-- START OF TEXT PASSAGE --

A bill is currently under consideration in both houses that would turn New York Bad Faith Law on it’s head.
It would create a new section of the Insurance Law, 2601-a, that would provide a private right of action against an insurer, if a policy holder established, by a “preponderance of the evidence” that an “insurer’s refusal to pay or unreasonable delay” in payment was not “substantially justified.”
Until now, proving Bad Faith in New York was very difficult, however, this statute would open the flood gates to Bad faith litigation in New York.
The proposed statute provides that an insurer is not substantially justified in refusing to pay or in unreasonably delaying payment when the insurer:
1. Failed to provide the policyholder with accurate information concerning policy provisions relating to the coverage.
2. Failed to effectuate in good faith a prompt, fair and equitable settlement of a claim submitted by such policyholder in which liability of such insurer to such policyholder was reasonably clear.
3. Failed to provide a written denial of a policyholder’s claim with a full and complete explanation of such denial, including references to specific policy provisions wherever possible.
4. Failed to make a final determination and notify the policyholder in writing of its position on both liability for and the insurer’s valuation of a claim within six months of the date on which it received actual or constructive notice of the loss upon which the claim is based.
5. Failed to act in good faith by compelling a policyholder to institute suit to recover amounts due under its policy by offering substantially less than the amounts ultimately recovered in suits brought by such policyholder.
6. Failed to advise a policyholder that a claim may exceed policy limits, that counsel assigned by the insurer may be subject to a conflict of interest, or that the policyholder may retain independent counsel.
7. Failed to provide, on request of the policyholder or their representative, all reports, letters or other documentation arising from the investigation of a claim and evaluating liability for or valuation of such claim.

-- END OF TEXT PASSAGE --

DIRECTIONS:
Could you carry on with the text passage from where it ends?

-- START OF SOURCE DATA --

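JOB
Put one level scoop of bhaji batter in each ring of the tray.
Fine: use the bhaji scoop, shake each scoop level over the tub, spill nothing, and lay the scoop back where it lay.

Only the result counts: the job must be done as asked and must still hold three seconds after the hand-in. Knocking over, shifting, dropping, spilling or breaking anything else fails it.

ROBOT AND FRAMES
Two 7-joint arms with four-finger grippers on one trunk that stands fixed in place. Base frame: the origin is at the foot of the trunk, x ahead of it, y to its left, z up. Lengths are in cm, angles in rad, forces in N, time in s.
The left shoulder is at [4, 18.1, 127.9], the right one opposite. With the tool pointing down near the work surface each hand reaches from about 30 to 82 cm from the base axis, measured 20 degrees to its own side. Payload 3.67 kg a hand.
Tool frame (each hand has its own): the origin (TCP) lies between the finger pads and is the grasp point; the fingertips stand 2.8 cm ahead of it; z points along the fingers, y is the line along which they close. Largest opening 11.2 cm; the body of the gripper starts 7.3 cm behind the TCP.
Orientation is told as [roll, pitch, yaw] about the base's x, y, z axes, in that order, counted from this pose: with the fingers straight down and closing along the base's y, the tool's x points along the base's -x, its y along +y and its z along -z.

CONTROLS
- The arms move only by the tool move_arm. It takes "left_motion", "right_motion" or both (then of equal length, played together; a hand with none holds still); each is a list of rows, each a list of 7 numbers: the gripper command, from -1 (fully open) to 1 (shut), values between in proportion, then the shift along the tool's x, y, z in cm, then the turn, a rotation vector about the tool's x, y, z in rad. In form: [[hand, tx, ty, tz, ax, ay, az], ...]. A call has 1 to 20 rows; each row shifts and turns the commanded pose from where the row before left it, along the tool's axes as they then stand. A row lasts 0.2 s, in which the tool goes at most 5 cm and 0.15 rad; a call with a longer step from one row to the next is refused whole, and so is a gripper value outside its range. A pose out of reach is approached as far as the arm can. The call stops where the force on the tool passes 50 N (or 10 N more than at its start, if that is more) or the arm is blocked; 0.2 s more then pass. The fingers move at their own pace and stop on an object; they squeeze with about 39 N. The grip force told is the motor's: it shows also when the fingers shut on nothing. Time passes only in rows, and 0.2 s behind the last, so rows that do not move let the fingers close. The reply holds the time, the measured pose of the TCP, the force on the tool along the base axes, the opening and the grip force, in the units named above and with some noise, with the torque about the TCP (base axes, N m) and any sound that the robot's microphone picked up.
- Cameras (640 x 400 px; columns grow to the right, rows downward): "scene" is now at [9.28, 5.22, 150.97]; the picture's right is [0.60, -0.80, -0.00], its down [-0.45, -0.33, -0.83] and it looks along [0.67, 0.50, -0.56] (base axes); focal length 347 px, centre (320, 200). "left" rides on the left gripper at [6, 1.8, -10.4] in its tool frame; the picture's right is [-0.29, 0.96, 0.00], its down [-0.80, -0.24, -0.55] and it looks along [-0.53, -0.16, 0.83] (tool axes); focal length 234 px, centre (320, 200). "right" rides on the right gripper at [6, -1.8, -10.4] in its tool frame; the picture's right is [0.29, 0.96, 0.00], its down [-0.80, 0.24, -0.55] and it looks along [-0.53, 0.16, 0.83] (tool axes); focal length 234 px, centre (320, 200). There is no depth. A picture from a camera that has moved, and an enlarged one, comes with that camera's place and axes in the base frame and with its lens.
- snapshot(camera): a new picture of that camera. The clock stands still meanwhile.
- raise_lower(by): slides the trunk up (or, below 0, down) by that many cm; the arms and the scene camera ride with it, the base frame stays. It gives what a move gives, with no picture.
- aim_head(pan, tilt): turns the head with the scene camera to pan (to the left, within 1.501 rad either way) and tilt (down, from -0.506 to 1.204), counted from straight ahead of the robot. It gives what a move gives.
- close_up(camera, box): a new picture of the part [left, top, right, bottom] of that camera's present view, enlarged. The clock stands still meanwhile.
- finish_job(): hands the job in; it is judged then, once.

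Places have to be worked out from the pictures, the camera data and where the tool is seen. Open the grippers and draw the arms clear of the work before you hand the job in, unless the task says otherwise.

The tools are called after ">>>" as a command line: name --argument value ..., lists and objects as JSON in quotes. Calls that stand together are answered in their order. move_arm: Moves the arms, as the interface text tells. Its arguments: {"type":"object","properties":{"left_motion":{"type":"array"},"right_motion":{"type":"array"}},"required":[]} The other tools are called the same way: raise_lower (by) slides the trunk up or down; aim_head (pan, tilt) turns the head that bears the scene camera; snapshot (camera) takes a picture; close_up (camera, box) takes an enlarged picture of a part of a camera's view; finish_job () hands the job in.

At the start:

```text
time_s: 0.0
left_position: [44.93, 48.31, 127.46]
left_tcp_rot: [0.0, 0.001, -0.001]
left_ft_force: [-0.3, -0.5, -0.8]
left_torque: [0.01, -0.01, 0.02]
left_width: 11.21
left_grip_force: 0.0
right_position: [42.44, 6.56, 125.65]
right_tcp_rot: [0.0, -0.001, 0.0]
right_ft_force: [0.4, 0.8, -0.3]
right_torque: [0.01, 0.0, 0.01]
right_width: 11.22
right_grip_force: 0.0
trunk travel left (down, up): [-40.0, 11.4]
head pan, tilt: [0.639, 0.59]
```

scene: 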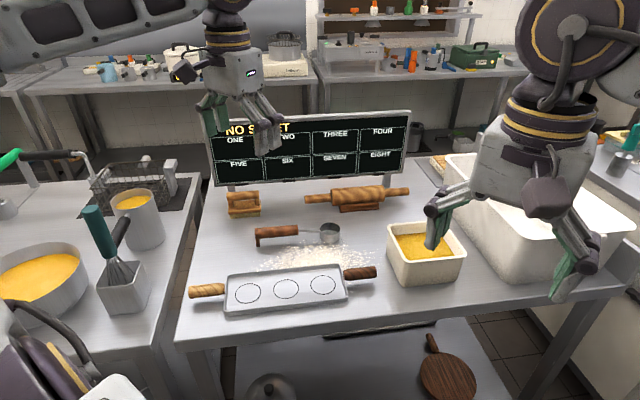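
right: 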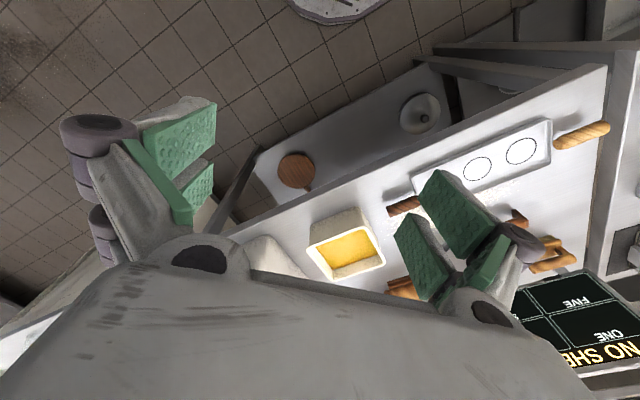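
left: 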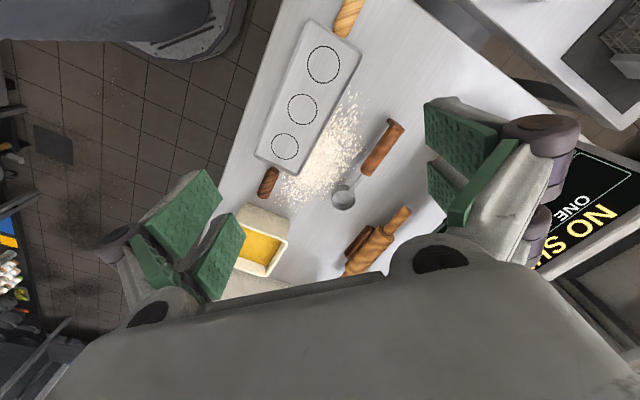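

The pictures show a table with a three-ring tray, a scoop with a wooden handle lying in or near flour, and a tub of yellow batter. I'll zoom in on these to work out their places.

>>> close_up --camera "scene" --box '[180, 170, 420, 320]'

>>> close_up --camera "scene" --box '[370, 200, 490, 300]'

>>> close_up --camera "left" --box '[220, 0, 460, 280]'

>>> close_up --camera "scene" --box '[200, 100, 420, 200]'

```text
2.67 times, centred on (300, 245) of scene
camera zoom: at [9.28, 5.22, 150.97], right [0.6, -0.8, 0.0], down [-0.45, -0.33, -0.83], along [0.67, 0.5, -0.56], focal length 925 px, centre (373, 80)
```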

-- END OF SOURCE DATA --

ANSWER TO THE EXERCISE:
8. Refused to pay a claim without conducting a reasonable investigation.
9. Negotiated or settled a claim directly with a policyholder known to be represented by an attorney without the attorney’s knowledge or consent.
10. Failed to pay on one or more elements of a claim where there is no dispute as to liability notwithstanding the existence of disputes as to other elements of the claim where such payment can be made without prejudice to either party.
11. Acted in violation of section two thousand six hundred one of this article or any regulation promulgated pursuant thereto.
Any policyholder who establishes liability pursuant to this section is entitled to recover, in addition to amounts due under the policy, interest, costs and disbursements, compensatory damages, and reasonable attorneys’ fees incurred by the policyholder from the date of the loss, in recovering monies due pursuant to the terms of the policy, as well as such additional punitive damages as the court may allow on a showing that the acts giving rise to liability occur with such frequency as to indicate a general business practice.
All amounts recovered from an insurer as damages and reasonable attorneys’ fees in any action authorized in this section shall be excluded by the insurer in its determinations of the premiums it will charge all policyholders on all policies issued by it.
It is uncertain whether this Act will pass and what implications it will have, but we will report on the outcome as soon as we receive the information.
Rosa M. Feeney, Esq.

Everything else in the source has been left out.